== Provided data ==
━━━━━━
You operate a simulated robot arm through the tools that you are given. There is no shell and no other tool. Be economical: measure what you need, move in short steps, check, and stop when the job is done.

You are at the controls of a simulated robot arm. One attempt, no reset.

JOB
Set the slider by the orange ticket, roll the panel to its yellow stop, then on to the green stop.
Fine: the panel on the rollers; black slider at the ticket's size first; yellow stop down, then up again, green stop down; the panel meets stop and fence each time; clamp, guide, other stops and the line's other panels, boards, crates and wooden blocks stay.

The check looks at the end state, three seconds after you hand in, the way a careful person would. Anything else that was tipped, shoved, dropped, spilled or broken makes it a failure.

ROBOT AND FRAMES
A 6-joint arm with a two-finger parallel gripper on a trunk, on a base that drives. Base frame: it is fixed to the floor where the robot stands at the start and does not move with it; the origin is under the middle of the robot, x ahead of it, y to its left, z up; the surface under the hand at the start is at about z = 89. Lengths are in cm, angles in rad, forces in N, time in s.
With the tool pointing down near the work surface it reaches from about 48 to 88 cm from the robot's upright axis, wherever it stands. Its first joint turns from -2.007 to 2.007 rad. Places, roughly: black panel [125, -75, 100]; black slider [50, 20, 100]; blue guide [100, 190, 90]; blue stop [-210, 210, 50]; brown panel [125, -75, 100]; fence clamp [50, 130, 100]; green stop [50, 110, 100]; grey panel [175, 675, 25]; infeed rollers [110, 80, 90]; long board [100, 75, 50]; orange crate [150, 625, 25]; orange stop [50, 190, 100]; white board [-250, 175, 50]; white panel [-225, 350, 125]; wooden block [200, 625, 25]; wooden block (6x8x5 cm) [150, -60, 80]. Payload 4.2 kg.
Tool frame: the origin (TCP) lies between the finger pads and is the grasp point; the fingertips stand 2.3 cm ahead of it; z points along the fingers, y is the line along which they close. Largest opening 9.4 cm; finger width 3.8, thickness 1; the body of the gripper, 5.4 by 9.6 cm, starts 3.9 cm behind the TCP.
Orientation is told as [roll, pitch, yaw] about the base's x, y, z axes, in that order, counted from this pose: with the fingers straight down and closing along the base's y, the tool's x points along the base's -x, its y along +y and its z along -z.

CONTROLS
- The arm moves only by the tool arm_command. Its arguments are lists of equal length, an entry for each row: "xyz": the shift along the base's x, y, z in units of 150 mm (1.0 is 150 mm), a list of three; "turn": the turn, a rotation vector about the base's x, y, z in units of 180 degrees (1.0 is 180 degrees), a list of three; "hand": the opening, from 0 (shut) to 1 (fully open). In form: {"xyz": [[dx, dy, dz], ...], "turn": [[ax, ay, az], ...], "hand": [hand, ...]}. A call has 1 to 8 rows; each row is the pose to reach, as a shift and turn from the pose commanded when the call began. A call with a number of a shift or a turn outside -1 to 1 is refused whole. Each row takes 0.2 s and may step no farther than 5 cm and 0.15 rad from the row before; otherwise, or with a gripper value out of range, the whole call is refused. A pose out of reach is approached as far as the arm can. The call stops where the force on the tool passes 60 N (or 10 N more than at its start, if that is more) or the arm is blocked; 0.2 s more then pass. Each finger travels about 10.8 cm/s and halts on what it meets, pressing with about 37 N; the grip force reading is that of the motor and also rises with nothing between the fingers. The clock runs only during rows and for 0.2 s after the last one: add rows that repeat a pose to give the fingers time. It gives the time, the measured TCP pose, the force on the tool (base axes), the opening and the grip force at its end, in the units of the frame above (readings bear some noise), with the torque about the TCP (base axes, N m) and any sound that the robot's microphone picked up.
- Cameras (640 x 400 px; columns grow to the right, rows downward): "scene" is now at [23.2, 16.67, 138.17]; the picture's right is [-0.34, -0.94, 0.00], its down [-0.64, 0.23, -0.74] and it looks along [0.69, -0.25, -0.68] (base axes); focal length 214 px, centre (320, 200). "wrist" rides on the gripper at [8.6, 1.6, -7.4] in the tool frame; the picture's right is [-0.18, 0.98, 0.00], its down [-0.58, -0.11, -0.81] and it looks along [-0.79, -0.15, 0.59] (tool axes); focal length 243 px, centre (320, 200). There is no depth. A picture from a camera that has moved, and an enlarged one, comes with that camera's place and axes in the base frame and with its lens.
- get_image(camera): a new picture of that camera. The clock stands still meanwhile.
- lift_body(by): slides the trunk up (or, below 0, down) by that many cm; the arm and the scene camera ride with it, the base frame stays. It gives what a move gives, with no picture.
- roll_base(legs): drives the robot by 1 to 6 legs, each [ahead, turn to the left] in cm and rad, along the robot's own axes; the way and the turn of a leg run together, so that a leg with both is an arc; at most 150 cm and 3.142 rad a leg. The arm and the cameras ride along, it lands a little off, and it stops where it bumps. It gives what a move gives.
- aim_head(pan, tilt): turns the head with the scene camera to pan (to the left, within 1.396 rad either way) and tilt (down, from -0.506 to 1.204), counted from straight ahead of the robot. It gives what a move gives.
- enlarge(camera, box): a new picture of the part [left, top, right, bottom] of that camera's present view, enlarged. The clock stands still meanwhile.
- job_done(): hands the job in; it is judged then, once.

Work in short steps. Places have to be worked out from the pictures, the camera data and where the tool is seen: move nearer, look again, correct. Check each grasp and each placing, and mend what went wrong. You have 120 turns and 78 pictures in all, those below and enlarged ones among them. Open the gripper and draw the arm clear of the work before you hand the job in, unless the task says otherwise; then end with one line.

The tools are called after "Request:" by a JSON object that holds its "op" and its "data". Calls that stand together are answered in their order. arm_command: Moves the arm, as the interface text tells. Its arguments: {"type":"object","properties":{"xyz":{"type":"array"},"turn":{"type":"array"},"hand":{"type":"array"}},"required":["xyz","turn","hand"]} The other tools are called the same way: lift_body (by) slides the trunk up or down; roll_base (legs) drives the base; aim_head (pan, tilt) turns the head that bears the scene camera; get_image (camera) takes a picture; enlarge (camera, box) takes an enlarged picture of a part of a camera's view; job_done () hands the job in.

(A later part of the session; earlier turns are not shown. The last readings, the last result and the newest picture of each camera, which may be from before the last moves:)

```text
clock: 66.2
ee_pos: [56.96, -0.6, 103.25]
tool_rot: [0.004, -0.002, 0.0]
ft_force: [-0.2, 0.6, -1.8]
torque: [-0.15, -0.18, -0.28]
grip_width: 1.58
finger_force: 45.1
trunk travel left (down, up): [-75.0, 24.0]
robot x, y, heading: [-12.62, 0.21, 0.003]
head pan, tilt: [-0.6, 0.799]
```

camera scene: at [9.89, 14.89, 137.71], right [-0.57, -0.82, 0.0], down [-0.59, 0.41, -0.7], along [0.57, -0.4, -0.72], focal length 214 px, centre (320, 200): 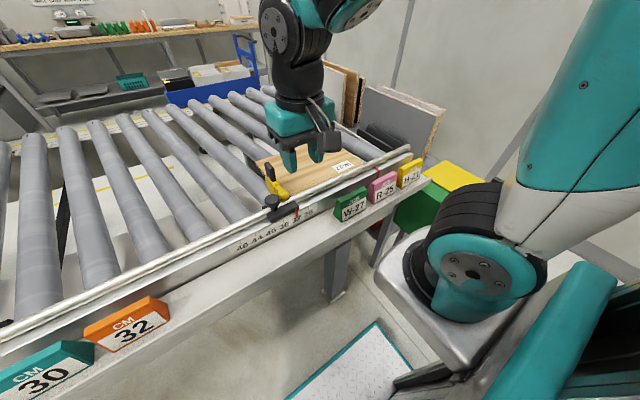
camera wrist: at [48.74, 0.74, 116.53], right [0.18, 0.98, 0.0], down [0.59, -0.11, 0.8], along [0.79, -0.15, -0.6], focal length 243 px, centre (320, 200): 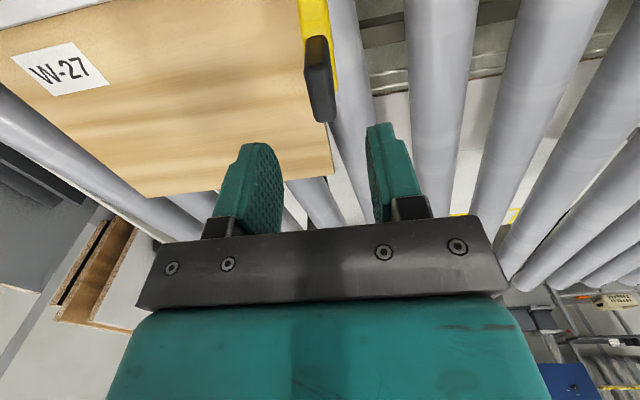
━━━━━━
Reproduce the whole listing word for word, setting aside any pictures.

== In response ==
You operate a simulated robot arm through the tools that you are given. There is no shell and no other tool. Be economical: measure what you need, move in short steps, check, and stop when the job is done.

You are at the controls of a simulated robot arm. One attempt, no reset.

JOB
Set the slider by the orange ticket, roll the panel to its yellow stop, then on to the green stop.
Fine: the panel on the rollers; black slider at the ticket's size first; yellow stop down, then up again, green stop down; the panel meets stop and fence each time; clamp, guide, other stops and the line's other panels, boards, crates and wooden blocks stay.

The check looks at the end state, three seconds after you hand in, the way a careful person would. Anything else that was tipped, shoved, dropped, spilled or broken makes it a failure.

ROBOT AND FRAMES
A 6-joint arm with a two-finger parallel gripper on a trunk, on a base that drives. Base frame: it is fixed to the floor where the robot stands at the start and does not move with it; the origin is under the middle of the robot, x ahead of it, y to its left, z up; the surface under the hand at the start is at about z = 89. Lengths are in cm, angles in rad, forces in N, time in s.
With the tool pointing down near the work surface it reaches from about 48 to 88 cm from the robot's upright axis, wherever it stands. Its first joint turns from -2.007 to 2.007 rad. Places, roughly: black panel [125, -75, 100]; black slider [50, 20, 100]; blue guide [100, 190, 90]; blue stop [-210, 210, 50]; brown panel [125, -75, 100]; fence clamp [50, 130, 100]; green stop [50, 110, 100]; grey panel [175, 675, 25]; infeed rollers [110, 80, 90]; long board [100, 75, 50]; orange crate [150, 625, 25]; orange stop [50, 190, 100]; white board [-250, 175, 50]; white panel [-225, 350, 125]; wooden block [200, 625, 25]; wooden block (6x8x5 cm) [150, -60, 80]. Payload 4.2 kg.
Tool frame: the origin (TCP) lies between the finger pads and is the grasp point; the fingertips stand 2.3 cm ahead of it; z points along the fingers, y is the line along which they close. Largest opening 9.4 cm; finger width 3.8, thickness 1; the body of the gripper, 5.4 by 9.6 cm, starts 3.9 cm behind the TCP.
Orientation is told as [roll, pitch, yaw] about the base's x, y, z axes, in that order, counted from this pose: with the fingers straight down and closing along the base's y, the tool's x points along the base's -x, its y along +y and its z along -z.

CONTROLS
- The arm moves only by the tool arm_command. Its arguments are lists of equal length, an entry for each row: "xyz": the shift along the base's x, y, z in units of 150 mm (1.0 is 150 mm), a list of three; "turn": the turn, a rotation vector about the base's x, y, z in units of 180 degrees (1.0 is 180 degrees), a list of three; "hand": the opening, from 0 (shut) to 1 (fully open). In form: {"xyz": [[dx, dy, dz], ...], "turn": [[ax, ay, az], ...], "hand": [hand, ...]}. A call has 1 to 8 rows; each row is the pose to reach, as a shift and turn from the pose commanded when the call began. A call with a number of a shift or a turn outside -1 to 1 is refused whole. Each row takes 0.2 s and may step no farther than 5 cm and 0.15 rad from the row before; otherwise, or with a gripper value out of range, the whole call is refused. A pose out of reach is approached as far as the arm can. The call stops where the force on the tool passes 60 N (or 10 N more than at its start, if that is more) or the arm is blocked; 0.2 s more then pass. Each finger travels about 10.8 cm/s and halts on what it meets, pressing with about 37 N; the grip force reading is that of the motor and also rises with nothing between the fingers. The clock runs only during rows and for 0.2 s after the last one: add rows that repeat a pose to give the fingers time. It gives the time, the measured TCP pose, the force on the tool (base axes), the opening and the grip force at its end, in the units of the frame above (readings bear some noise), with the torque about the TCP (base axes, N m) and any sound that the robot's microphone picked up.
- Cameras (640 x 400 px; columns grow to the right, rows downward): "scene" is now at [23.2, 16.67, 138.17]; the picture's right is [-0.34, -0.94, 0.00], its down [-0.64, 0.23, -0.74] and it looks along [0.69, -0.25, -0.68] (base axes); focal length 214 px, centre (320, 200). "wrist" rides on the gripper at [8.6, 1.6, -7.4] in the tool frame; the picture's right is [-0.18, 0.98, 0.00], its down [-0.58, -0.11, -0.81] and it looks along [-0.79, -0.15, 0.59] (tool axes); focal length 243 px, centre (320, 200). There is no depth. A picture from a camera that has moved, and an enlarged one, comes with that camera's place and axes in the base frame and with its lens.
- get_image(camera): a new picture of that camera. The clock stands still meanwhile.
- lift_body(by): slides the trunk up (or, below 0, down) by that many cm; the arm and the scene camera ride with it, the base frame stays. It gives what a move gives, with no picture.
- roll_base(legs): drives the robot by 1 to 6 legs, each [ahead, turn to the left] in cm and rad, along the robot's own axes; the way and the turn of a leg run together, so that a leg with both is an arc; at most 150 cm and 3.142 rad a leg. The arm and the cameras ride along, it lands a little off, and it stops where it bumps. It gives what a move gives.
- aim_head(pan, tilt): turns the head with the scene camera to pan (to the left, within 1.396 rad either way) and tilt (down, from -0.506 to 1.204), counted from straight ahead of the robot. It gives what a move gives.
- enlarge(camera, box): a new picture of the part [left, top, right, bottom] of that camera's present view, enlarged. The clock stands still meanwhile.
- job_done(): hands the job in; it is judged then, once.

Work in short steps. Places have to be worked out from the pictures, the camera data and where the tool is seen: move nearer, look again, correct. Check each grasp and each placing, and mend what went wrong. You have 120 turns and 78 pictures in all, those below and enlarged ones among them. Open the gripper and draw the arm clear of the work before you hand the job in, unless the task says otherwise; then end with one line.

The tools are called after "Request:" by a JSON object that holds its "op" and its "data". Calls that stand together are answered in their order. arm_command: Moves the arm, as the interface text tells. Its arguments: {"type":"object","properties":{"xyz":{"type":"array"},"turn":{"type":"array"},"hand":{"type":"array"}},"required":["xyz","turn","hand"]} The other tools are called the same way: lift_body (by) slides the trunk up or down; roll_base (legs) drives the base; aim_head (pan, tilt) turns the head that bears the scene camera; get_image (camera) takes a picture; enlarge (camera, box) takes an enlarged picture of a part of a camera's view; job_done () hands the job in.

(A later part of the session; earlier turns are not shown. The last readings, the last result and the newest picture of each camera, which may be from before the last moves:)

```text
clock: 66.2
ee_pos: [56.96, -0.6, 103.25]
tool_rot: [0.004, -0.002, 0.0]
ft_force: [-0.2, 0.6, -1.8]
torque: [-0.15, -0.18, -0.28]
grip_width: 1.58
finger_force: 45.1
trunk travel left (down, up): [-75.0, 24.0]
robot x, y, heading: [-12.62, 0.21, 0.003]
head pan, tilt: [-0.6, 0.799]
```

camera scene: at [9.89, 14.89, 137.71], right [-0.57, -0.82, 0.0], down [-0.59, 0.41, -0.7], along [0.57, -0.4, -0.72], focal length 214 px, centre (320, 200): 
camera wrist: at [48.74, 0.74, 116.53], right [0.18, 0.98, 0.0], down [0.59, -0.11, 0.8], along [0.79, -0.15, -0.6], focal length 243 px, centre (320, 200): 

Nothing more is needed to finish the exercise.